The first thing that struck me on beholding Swami Ramdas, affectionately called 'Papa' by everyone, was how much nicer he looked in real life than on photos. His face was beaming with joyfulness, goodness, liveliness; his smile was so childlike and spontaneous that one felt immediately drawn to him.
I found that the Ashram was being run by Mother Krishna Bai, known to everybody as 'Mataji'. When we went from the car straight to the Swami's room, tired and unwashed, she was there. I had met her once before briefly, years ago, when she was passing through Madras. She was young then and in good health, but somehow the meeting had left no impression, but now I saw before me a face ravished by sickness yet incredibly beautiful, with a beauty not of this world. She is worshipped as a realized soul.
We were received very kindly and shown to our rooms, which were comfortable and airy. After washing and changing into a white sari I went back to Papa's room. A number of people were there, sitting on the floor, ladies against the wall and men at the other side, with Papa in his armchair, his feet resting on a footstool. People kept coming and prostrating before him and touching his feet. He explained that a current of power flows through a saint and that there is especial benefit from touching his feet. That is why so many of the sacred poems and songs refer to the lotus feet of the Guru. In his presence one felt enveloped in an atmosphere of love and joyfulness.
At half past seven the bell rang for the evening meal and we all went to an adjoining building in which were the dining hall and kitchen. Food was served on stainless steel plates on the floor, in two rows, one for women and one for men. While we waited to be served the dining hall was resounding with the chanting of Ram Nam. Outstanding was the soprano of a Norwegian trained opera singer, and the powerful deep voice of a German. The food was purely vegetarian, excellent in quality and with due consideration for those who could not eat spiced food. One could feel the loving care of Mataji behind it.
After the meal we assembled in the main hall where Papa was already seated.
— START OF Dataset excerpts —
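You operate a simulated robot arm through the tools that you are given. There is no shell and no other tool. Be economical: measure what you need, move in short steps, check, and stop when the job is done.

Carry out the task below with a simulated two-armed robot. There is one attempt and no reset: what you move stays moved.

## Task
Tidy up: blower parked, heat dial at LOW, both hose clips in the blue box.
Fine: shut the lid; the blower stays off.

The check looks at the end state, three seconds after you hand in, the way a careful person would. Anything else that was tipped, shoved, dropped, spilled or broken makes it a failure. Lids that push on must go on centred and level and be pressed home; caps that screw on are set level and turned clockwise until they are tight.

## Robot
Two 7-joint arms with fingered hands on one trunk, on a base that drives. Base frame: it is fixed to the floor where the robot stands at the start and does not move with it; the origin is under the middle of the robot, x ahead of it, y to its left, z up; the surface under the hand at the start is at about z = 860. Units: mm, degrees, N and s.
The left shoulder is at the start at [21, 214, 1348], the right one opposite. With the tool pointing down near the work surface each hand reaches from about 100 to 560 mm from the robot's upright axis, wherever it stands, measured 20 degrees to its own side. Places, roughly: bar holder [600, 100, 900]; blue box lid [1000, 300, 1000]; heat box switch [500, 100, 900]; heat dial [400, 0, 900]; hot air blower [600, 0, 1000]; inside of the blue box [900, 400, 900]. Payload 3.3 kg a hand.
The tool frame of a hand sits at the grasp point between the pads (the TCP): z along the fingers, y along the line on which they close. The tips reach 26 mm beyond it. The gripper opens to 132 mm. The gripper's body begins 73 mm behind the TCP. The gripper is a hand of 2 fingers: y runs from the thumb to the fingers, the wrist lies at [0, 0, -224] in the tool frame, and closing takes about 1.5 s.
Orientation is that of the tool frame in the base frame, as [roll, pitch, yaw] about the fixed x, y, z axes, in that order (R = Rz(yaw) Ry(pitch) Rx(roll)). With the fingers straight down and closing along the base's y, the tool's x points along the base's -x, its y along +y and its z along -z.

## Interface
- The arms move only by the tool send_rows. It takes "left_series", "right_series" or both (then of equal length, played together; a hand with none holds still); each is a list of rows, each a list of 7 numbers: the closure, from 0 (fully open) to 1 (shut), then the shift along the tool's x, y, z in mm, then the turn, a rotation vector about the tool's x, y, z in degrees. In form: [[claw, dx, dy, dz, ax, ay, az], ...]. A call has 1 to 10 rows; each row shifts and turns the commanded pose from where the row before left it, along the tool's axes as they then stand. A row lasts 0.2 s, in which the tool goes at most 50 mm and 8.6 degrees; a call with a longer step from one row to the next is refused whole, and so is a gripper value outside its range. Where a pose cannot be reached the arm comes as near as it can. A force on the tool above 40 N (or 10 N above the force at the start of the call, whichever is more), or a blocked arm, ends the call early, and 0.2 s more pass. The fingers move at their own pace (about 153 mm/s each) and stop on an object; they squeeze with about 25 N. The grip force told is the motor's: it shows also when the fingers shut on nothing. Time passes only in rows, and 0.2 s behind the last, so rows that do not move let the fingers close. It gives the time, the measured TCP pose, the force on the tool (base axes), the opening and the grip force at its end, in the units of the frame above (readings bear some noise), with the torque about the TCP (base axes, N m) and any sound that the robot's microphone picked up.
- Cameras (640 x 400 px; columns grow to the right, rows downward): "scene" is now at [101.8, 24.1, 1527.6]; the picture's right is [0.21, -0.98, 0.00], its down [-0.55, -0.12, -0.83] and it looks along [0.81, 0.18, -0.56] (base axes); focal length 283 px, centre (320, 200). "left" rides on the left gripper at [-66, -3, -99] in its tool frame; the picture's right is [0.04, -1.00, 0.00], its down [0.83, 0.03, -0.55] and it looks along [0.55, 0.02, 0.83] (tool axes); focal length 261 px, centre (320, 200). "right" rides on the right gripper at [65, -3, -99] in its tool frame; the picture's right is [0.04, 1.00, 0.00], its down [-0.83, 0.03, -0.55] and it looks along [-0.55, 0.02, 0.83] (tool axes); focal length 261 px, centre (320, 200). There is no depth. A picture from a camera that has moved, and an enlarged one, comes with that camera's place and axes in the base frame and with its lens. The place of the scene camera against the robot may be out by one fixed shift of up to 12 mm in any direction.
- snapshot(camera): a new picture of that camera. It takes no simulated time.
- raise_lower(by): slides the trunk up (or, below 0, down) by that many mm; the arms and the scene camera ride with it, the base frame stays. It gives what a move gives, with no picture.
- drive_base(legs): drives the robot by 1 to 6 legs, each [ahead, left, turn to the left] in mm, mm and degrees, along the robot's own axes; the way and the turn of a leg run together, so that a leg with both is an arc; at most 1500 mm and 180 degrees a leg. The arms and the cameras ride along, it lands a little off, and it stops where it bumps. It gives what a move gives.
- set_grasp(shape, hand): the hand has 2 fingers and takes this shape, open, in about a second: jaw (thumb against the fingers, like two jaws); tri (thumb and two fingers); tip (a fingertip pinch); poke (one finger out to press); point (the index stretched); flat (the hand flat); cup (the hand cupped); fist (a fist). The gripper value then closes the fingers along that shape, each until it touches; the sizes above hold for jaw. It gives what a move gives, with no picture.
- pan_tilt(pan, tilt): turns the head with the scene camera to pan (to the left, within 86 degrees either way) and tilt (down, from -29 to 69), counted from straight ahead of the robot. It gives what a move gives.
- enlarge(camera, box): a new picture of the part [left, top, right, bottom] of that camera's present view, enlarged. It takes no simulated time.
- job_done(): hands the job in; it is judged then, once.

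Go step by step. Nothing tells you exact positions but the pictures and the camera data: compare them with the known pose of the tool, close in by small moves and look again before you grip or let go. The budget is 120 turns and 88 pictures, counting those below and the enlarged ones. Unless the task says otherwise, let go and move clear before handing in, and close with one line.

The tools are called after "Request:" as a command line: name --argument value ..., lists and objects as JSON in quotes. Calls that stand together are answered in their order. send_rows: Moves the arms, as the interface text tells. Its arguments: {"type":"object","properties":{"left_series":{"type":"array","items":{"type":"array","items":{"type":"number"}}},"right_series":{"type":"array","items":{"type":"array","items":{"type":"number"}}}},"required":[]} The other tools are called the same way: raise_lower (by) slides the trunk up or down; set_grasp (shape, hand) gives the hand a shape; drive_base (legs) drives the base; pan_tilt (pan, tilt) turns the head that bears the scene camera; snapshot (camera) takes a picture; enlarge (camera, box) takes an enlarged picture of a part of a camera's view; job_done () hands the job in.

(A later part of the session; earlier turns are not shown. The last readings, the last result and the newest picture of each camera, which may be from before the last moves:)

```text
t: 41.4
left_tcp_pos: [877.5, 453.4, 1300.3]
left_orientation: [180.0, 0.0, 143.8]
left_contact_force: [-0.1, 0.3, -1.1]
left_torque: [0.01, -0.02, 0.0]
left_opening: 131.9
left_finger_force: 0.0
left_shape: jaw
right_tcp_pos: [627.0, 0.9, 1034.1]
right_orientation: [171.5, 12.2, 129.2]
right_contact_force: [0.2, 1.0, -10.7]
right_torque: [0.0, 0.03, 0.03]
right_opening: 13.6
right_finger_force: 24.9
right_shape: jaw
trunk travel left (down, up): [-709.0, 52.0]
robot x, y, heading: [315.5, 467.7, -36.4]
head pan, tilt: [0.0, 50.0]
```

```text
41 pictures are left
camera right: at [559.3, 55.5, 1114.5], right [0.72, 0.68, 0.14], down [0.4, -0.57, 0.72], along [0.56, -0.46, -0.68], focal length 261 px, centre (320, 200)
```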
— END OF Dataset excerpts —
People asked questions and he not only gave replies and upadesa but launched into reminiscences of his own sadhana during the years when he was a wandering sadhu.*
* A sample of these talks is contained in his book, God-Experience, reviewed in this issue.
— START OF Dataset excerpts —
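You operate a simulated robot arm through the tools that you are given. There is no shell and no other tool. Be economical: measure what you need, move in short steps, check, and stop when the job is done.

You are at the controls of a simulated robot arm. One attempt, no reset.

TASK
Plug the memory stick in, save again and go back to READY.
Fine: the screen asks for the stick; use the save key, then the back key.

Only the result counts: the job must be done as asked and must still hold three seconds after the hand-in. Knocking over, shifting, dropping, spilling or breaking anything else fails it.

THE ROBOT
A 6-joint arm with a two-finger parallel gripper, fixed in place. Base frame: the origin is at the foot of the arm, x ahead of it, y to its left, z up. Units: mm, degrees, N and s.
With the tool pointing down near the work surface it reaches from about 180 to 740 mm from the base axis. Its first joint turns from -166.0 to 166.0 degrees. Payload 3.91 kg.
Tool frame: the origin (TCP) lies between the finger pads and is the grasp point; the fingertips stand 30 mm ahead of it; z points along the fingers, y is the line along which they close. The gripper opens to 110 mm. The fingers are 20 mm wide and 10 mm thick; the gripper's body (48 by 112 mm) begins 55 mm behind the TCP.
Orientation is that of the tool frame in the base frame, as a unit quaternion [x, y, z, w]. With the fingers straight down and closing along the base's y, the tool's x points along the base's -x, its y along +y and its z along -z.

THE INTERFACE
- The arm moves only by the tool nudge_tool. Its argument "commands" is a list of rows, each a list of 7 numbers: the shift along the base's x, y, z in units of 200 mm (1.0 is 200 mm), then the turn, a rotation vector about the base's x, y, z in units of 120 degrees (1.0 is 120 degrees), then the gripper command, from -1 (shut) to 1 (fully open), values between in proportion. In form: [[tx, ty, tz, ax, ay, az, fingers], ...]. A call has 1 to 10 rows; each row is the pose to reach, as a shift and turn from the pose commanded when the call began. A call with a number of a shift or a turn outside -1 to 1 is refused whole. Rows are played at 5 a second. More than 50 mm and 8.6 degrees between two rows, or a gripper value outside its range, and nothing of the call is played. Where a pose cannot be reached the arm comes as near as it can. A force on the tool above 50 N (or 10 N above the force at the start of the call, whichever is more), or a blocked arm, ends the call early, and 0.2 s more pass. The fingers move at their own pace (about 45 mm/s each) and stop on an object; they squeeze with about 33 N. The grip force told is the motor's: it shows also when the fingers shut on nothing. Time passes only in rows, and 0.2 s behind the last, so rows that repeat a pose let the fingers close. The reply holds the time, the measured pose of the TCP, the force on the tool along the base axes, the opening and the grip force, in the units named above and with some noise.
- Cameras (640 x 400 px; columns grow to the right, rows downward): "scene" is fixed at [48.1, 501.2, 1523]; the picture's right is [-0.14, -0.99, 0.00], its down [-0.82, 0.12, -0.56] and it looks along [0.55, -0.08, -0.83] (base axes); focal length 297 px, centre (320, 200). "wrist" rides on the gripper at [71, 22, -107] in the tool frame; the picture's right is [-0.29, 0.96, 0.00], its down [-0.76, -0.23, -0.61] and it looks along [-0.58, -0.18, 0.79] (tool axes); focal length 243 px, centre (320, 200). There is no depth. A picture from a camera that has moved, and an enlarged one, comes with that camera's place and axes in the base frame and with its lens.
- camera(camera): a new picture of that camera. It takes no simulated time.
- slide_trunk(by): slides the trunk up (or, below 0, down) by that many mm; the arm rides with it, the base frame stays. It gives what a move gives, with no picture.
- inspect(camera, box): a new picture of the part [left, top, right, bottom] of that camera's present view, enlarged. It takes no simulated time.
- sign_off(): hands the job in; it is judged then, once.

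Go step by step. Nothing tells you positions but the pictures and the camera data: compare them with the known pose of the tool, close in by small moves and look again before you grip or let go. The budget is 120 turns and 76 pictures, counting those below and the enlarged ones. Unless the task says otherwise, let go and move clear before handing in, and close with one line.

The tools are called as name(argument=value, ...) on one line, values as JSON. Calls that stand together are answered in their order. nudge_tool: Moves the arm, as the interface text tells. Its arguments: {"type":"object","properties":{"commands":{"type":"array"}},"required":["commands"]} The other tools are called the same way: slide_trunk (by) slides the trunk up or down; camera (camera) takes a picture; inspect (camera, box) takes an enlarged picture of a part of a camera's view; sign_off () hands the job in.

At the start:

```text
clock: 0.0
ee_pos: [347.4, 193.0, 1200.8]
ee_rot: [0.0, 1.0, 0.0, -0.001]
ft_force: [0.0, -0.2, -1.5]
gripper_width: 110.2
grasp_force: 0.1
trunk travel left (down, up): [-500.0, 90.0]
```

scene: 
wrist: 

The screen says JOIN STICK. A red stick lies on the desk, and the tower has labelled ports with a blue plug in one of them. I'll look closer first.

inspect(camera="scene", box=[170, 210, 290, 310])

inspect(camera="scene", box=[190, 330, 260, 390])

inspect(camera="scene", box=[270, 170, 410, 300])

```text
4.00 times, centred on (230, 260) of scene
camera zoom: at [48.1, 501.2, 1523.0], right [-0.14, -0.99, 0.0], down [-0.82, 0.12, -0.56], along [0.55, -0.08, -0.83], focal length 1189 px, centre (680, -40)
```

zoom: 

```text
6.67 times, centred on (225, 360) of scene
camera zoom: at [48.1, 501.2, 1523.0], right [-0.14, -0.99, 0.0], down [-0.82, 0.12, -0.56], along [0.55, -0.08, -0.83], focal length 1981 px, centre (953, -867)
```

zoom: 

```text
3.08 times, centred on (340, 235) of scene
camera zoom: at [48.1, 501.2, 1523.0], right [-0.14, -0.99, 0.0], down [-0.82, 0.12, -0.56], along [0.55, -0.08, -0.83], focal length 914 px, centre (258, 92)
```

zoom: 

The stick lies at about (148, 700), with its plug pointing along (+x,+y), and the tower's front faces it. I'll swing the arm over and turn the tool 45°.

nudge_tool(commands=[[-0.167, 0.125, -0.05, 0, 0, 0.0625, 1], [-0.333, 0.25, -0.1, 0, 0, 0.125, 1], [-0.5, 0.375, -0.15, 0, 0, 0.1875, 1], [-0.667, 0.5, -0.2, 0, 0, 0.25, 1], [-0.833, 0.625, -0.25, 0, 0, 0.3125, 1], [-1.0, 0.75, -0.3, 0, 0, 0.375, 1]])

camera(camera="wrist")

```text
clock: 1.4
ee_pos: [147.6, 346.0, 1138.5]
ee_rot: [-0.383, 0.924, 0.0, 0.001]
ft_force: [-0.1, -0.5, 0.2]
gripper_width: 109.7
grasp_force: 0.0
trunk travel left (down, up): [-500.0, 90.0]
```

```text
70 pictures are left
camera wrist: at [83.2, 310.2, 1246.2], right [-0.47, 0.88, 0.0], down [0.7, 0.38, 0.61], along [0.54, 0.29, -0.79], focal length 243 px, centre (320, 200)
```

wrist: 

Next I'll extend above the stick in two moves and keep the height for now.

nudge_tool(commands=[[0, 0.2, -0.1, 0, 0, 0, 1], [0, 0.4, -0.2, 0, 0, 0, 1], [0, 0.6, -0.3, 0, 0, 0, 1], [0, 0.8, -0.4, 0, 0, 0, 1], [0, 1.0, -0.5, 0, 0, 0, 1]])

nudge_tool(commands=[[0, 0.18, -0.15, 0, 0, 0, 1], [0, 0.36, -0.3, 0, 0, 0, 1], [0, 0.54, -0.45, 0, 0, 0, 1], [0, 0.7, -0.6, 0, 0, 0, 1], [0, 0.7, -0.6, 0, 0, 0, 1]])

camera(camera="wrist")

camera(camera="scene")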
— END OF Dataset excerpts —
Although most of these can be found in his books, it was quite a different experience to hear him telling them, sometimes poignant, sometimes full of laughter.
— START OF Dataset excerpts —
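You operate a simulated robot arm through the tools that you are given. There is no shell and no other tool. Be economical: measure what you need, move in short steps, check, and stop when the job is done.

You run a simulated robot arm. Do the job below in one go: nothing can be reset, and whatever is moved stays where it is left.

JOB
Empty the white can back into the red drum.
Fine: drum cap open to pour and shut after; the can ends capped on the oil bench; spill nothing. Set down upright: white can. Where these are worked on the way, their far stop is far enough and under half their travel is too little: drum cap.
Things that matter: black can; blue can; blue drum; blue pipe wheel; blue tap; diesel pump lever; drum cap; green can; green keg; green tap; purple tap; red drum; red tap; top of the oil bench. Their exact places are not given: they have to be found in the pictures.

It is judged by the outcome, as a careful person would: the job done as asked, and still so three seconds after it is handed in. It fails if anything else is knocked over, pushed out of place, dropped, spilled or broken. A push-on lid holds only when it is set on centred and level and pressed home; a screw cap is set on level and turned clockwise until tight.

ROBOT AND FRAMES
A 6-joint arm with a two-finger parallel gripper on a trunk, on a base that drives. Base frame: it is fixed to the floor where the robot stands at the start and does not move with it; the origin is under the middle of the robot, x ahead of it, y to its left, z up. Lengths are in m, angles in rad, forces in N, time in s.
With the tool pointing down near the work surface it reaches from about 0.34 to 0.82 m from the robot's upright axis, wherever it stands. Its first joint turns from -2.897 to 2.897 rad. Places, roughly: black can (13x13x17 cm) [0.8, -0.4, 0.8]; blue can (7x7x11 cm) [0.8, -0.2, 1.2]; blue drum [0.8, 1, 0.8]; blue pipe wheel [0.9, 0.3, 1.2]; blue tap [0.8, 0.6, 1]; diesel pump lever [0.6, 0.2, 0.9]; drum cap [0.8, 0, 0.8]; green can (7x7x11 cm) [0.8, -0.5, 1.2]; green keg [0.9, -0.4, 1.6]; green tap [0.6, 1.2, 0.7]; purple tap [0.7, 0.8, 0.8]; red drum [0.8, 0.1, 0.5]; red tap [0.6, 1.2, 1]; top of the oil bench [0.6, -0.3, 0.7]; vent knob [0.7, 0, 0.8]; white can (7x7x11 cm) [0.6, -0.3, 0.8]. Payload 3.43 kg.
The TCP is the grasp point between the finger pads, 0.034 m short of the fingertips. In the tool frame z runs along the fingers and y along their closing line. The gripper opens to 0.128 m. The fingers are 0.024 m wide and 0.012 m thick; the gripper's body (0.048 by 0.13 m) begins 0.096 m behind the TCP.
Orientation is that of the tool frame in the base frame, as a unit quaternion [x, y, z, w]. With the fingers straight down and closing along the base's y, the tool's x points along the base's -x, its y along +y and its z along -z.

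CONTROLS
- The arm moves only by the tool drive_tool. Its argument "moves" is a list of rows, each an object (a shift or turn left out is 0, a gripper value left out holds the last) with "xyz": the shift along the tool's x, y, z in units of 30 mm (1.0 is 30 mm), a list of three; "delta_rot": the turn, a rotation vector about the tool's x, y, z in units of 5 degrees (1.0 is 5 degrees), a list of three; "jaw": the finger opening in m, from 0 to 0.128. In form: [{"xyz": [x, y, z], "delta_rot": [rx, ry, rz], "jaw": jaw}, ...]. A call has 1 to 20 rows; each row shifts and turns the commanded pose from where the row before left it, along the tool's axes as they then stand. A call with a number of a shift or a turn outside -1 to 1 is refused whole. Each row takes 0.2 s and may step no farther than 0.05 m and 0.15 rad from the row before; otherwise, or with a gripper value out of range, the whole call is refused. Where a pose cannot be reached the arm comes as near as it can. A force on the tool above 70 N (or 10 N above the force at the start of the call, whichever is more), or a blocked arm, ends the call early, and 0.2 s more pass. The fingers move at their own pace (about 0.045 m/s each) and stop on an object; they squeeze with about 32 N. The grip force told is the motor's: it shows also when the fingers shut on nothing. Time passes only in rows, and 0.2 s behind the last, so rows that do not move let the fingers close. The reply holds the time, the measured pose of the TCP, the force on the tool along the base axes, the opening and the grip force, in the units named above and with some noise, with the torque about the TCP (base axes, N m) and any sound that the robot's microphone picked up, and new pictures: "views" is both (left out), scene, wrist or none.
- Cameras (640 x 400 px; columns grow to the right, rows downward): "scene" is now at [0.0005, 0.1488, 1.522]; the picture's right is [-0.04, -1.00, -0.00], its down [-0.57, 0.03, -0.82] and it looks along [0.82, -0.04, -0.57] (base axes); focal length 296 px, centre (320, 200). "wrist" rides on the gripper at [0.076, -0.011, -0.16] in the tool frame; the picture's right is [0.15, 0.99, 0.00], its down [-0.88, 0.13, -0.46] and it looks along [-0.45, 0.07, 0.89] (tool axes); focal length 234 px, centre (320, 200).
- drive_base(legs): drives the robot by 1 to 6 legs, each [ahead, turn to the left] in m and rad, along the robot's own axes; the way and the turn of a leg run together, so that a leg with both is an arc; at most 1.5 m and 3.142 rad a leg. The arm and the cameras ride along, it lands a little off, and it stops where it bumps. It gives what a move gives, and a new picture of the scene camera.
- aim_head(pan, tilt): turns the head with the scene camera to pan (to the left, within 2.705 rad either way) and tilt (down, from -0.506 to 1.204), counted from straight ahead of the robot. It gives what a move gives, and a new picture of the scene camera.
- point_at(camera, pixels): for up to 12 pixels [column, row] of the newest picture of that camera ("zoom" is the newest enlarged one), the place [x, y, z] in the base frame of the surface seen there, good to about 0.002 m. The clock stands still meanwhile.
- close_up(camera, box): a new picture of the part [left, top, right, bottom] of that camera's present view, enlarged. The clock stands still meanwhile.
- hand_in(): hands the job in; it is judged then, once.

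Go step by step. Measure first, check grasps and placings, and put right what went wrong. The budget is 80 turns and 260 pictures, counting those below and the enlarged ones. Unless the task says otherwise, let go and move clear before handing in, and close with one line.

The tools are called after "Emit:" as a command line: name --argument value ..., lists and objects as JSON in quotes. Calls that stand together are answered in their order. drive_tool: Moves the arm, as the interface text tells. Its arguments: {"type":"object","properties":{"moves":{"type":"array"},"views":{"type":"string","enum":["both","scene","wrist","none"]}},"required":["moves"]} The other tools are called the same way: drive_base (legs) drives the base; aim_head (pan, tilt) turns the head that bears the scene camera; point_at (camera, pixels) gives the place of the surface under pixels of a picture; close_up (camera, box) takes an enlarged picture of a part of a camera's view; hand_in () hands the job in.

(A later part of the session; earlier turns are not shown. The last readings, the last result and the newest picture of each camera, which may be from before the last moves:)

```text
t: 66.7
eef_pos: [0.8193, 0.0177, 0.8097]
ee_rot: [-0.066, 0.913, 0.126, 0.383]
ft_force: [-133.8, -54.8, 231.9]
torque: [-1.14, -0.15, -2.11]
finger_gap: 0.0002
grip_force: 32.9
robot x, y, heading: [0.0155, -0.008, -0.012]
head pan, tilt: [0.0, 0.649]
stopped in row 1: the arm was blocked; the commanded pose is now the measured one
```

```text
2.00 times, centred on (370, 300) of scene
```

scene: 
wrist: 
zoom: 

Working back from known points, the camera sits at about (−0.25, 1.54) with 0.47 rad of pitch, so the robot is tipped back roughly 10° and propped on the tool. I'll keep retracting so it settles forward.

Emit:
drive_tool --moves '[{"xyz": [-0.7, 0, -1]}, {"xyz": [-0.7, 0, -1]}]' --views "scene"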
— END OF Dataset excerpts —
At 10 o'clock all took leave of Papa and Mataji and went to their rooms, except a few who just spread their bedding and lay down to sleep in the hall.
At 5 in the morning some of the devotees went to Papa's room and sat in silent meditation for about an hour, until 6, when he got up. This morning hour seems to have been the only time for silent meditation. During the day it was more talking and asking questions. The chanting of the mantra went on almost uninterruptedly in the big hall, except when Papa sat there with the devotees, as he usually did after lunch and dinner. As I said, the atmosphere was very lively when he began his expositions mingled with reminiscences. Once I was deeply moved when he told about his experience as a sadhu at a railway station, how cold it was, and a policeman came and told him to get up and go somewhere else, but at first he couldn't because his legs were numb and swollen from sitting in the cold. With a voice choked with emotion, I asked"And then?". He immediately saw what I felt and said reassuringly. "It was all right afterwards. Ram took good care of Ramdas and some friends looked after him." He always did refer to himself in this way, in the third person, as 'Ramdas' (meaning 'slave of Ram').
There was the spontaneity of a child in him, a carefree, happy child. When the mail came in the afternoon he would read the letters out with childlike zest, even if they were private. It was bhakti at its purest, though at the same time he sometimes spoke pure Advaita. Of course, ultimately bhakti and jnana merge; there can not be love without wisdom or wisdom without love.
When Papa laughed (which was very often) it used to bring on prolonged bouts of coughing ending in breathlessness. I was very concerned about this and had a strong foreboding. This proved only too justified a few months later when he suddenly expired in a fit of suffocation, as we were told by an eye-witness. How the devotees must have missed him! However, Mataji is still there. While I was there she was running the Ashram firmly but unobtrusively and with loving care. What struck me was her great modesty and genuine spirit of loving service, which she managed to instil into those around her. Ill as she was, one would see her folding the laundry of the visitors and doing endless jobs, big and small.
Finally something about Ram Nam, which was the very essence of the teaching of Ramdas. People were singing it, repeating it silently, writing it out, for hours together. Its purpose is to hold the mind to one thought so as to prevent it wandering. Mantras are not my way, but Papa explained that, even following some other way, the mantra can be used as a fan to make the flame burn brighter.
A strange thing happened in this connection. It must have been about the time that Swami Ramdas expired (about which we heard only several days later). I was making the pilgrimage round Arunachala. My mind was unsteady, so I remembered the mantra and what Papa had said about it and used it as a fan. At that moment it came to life for me. It was Papa himself merged in the mantra. There was that indescribable feeling of tenderness, nearness, all his goodness; he was there, all-pervading. Papa lives on in the mantra.